HOW HENRY FORD RUINED GENERATIONS OF LAWYERS (AND IT'S NOT THE ANTI-SEMITISM): Please pardon the overly occupational topic of this post, but our grammar melee chipped off a piece of a "these kids today" rant that I've been working on for several years now, and I thought I'd roll out the rest of it here. Nobody reads us on the weekend anyway.

There's an entire decade or more of people now for whom the phrase "Big Law" is as ingrained as "Big Tobacco" or "Military-Industrial-Entertainment Complex," and there is a concomitant tendency for a lot of lawyers, young and old, to bemoan their station as cogs in a machine or workers in a law factory. Although nobody means this literally, there is an alarmingly common trait among young lawyers -- one of my three least favorite traits, along with "sense of entitlement" and "stupidity" -- to view their responsibilities as akin to jobs on an assembly line. I'm sure this is not unique to young lawyers -- it's probably true no matter what line of work you're in.

Junior lawyers, editors, staffers, whoever -- listen to me. There may be anywhere between one person and twenty people senior to you on your matter, and it may be a virtual certainty that one or all of them are going to take anything you give them, break it into a million pieces, and reassemble it. That does not mean, though, that your job is just to deliver to the next person the raw materials necessary for this exercise. Your job is not to deliver a decent first draft or something where it's all there once somebody edits it down and the Word Processing Department cleans it up but I have a plane to catch because Vegas, baby, Vegas. Even if you are the lowliest of peons delivering something to the Second-Lowliest Peon, your job is to deliver something that you believe is absolutely ready to file/send/publish as is.

The Second Lowliest Peon and everybody on up to the King of Siam may rewrite every word of your submission. The edits and rewrites may improve your brief, ruin it, or write it sideways. They may result from the superior skill of others, from superior experience, or from pure personal preference. It doesn't matter. Your job is to hit the bar every single time.
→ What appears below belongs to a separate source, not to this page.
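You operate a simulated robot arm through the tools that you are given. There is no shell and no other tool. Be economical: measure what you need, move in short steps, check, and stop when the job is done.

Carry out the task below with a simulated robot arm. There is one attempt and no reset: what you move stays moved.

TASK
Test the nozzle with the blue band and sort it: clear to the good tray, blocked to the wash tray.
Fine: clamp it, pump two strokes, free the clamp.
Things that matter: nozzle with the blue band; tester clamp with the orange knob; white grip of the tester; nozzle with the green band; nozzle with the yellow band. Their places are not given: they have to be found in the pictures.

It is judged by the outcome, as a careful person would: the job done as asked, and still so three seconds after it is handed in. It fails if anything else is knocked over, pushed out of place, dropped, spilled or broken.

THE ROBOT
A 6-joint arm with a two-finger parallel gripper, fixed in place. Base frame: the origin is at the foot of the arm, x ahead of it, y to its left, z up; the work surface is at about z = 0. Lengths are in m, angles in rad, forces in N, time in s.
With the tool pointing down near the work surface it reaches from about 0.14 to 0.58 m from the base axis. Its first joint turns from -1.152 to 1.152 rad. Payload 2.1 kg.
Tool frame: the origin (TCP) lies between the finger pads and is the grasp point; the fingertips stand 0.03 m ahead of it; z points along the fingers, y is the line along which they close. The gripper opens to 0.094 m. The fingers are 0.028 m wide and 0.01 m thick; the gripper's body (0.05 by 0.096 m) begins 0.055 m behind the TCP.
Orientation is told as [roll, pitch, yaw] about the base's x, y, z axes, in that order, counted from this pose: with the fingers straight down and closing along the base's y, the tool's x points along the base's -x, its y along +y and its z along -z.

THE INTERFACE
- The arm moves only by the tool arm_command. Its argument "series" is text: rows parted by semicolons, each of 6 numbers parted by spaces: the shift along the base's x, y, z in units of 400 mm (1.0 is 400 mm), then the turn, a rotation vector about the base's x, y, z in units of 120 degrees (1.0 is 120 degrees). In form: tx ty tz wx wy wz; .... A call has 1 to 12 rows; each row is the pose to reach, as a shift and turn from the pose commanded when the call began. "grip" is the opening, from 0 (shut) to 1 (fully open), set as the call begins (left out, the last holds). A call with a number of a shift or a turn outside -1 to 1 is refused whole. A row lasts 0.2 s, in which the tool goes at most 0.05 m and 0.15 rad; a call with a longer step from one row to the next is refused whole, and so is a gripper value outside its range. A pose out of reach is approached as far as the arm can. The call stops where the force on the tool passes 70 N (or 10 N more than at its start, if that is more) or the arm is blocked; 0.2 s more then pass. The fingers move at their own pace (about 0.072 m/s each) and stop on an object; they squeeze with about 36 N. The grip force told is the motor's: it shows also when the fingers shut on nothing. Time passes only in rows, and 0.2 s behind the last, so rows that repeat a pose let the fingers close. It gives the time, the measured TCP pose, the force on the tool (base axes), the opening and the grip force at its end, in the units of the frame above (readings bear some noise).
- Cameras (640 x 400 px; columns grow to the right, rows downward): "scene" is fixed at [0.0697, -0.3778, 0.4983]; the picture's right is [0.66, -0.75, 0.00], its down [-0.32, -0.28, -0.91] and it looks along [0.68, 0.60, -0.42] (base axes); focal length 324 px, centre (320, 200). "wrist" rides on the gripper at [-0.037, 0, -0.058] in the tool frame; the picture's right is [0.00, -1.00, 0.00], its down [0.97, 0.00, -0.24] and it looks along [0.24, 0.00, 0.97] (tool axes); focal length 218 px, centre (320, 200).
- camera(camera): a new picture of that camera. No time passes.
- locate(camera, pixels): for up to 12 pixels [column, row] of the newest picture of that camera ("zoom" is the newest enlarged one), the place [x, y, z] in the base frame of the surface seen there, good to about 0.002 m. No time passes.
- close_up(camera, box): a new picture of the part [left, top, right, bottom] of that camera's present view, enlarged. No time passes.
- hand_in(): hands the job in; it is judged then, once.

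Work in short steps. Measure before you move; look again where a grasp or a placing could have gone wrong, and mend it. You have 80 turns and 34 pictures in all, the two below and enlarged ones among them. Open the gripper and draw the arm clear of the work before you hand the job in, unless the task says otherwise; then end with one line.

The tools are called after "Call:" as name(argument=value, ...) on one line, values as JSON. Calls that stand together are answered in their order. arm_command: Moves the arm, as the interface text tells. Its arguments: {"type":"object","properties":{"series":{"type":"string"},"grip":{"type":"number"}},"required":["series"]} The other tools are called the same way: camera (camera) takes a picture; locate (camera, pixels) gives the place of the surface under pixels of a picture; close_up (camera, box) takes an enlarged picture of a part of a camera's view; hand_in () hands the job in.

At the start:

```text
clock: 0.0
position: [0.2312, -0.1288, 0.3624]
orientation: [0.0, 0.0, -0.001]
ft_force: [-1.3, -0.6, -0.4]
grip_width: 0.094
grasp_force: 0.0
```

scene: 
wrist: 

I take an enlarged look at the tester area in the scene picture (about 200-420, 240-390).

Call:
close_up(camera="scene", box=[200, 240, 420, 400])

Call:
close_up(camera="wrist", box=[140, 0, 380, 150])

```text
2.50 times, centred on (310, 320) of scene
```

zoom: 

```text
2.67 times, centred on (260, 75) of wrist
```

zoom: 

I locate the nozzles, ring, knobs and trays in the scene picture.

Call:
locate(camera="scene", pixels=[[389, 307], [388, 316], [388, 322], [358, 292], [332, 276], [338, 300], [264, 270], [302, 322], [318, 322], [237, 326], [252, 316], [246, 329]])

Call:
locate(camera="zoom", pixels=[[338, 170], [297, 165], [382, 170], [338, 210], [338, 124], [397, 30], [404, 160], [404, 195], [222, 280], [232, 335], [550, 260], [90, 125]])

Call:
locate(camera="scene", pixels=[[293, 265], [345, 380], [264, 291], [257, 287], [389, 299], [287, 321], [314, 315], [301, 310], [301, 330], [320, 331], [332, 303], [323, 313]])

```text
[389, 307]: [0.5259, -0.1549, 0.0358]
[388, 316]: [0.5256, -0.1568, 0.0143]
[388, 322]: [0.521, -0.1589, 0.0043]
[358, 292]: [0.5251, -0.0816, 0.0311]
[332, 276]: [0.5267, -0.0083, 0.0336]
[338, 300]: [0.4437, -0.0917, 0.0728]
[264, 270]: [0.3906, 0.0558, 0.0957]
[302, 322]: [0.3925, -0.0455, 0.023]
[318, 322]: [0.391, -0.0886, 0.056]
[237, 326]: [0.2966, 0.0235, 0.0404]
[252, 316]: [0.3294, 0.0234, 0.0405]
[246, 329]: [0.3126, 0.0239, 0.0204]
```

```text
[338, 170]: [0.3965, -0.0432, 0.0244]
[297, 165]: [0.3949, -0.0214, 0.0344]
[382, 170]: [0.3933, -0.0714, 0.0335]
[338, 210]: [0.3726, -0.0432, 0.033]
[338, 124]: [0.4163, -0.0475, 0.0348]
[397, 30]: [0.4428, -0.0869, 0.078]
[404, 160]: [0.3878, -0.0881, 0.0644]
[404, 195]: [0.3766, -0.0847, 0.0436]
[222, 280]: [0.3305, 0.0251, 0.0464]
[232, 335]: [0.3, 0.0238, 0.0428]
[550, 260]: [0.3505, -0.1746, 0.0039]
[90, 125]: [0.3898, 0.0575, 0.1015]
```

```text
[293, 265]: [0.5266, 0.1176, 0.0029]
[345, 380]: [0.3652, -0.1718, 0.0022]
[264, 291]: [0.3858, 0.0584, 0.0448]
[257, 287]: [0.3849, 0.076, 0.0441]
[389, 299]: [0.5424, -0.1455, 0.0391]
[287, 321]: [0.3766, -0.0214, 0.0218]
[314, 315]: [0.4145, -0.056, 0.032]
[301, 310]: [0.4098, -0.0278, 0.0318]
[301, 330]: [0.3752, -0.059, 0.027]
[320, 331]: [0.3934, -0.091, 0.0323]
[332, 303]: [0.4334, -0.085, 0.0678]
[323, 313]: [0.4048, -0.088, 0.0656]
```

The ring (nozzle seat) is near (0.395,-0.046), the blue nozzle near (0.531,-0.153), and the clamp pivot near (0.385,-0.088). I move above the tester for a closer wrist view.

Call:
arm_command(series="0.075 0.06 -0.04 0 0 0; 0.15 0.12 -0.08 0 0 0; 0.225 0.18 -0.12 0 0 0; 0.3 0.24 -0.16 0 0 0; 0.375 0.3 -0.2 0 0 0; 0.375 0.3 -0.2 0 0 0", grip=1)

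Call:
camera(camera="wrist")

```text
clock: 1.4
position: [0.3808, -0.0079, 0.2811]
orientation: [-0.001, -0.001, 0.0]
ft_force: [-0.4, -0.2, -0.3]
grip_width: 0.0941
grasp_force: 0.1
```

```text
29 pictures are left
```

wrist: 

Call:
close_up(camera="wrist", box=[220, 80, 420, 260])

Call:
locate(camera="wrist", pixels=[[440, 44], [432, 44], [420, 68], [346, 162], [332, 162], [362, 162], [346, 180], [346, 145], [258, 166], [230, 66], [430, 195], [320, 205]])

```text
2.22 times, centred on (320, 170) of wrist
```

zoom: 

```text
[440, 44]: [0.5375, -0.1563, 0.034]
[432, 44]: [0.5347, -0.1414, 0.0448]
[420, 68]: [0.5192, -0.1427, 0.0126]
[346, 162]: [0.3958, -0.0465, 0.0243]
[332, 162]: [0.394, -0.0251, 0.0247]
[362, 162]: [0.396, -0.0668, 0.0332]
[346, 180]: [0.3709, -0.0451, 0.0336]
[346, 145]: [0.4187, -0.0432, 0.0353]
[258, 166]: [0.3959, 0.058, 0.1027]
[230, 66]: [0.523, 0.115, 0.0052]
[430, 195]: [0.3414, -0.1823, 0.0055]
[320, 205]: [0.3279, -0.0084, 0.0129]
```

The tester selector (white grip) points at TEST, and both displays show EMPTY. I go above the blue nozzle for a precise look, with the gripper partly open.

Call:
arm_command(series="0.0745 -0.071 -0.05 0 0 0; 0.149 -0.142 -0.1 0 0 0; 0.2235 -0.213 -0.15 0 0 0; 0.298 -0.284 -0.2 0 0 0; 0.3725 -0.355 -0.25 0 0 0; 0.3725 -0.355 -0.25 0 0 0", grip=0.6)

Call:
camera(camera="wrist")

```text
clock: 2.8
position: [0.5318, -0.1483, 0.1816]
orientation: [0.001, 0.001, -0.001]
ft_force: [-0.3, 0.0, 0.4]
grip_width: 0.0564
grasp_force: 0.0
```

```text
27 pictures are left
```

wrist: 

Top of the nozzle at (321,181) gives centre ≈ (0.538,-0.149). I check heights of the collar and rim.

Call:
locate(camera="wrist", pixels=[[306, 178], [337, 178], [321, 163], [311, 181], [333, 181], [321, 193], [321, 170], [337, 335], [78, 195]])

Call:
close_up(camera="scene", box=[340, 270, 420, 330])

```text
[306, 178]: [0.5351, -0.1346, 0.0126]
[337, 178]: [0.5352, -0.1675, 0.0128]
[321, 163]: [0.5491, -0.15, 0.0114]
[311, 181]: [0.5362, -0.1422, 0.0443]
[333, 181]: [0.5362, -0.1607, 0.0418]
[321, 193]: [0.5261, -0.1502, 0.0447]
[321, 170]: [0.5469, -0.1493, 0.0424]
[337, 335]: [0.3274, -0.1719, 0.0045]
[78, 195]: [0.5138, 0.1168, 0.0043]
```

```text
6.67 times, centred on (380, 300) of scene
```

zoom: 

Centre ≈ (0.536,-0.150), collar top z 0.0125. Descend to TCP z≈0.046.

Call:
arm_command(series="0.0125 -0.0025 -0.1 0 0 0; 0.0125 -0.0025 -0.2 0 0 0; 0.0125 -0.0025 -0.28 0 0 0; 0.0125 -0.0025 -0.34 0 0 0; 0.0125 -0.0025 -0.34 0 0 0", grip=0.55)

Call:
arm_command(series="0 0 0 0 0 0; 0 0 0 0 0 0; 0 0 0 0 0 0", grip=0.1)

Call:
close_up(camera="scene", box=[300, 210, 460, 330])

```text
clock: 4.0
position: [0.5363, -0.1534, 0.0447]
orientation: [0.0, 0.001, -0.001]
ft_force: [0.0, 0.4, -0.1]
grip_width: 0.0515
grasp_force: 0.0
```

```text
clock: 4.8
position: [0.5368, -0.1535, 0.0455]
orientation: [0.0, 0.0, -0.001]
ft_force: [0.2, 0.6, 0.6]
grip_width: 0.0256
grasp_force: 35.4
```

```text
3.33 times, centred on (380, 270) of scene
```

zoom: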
In other words, you do not work on an assembly line. You do not have a task to do before handing it off to another person with a different task. Your responsibility is not a piece of the whole; it is the whole of the whole. The Second-Lowliest Peon has the same responsibility, and so does everybody up to the King of Siam. Do not rely on the Second Lowliest Peon to fill the gaps in your work. Get it right before giving it away. (As an aside, if you hand off a half-baked piece of work to Second Lowliest Peon or Mid-Level Peon or Petty Nobility on a Friday afternoon so that one of them has to spend all night or a weekend fixing it, sleep with one eye open.)

If you follow this advice, you may get promoted or rewarded, and you may find that you actually like your job. You may also get fired, screwed, ostracized, or brutally murdered, and you may find that you hate your job. Sorry, it happens. But for the most part, if you don't follow this advice, you make the bad things much more likely to happen and the good things much less likely to happen. Also, I do not want to work with you.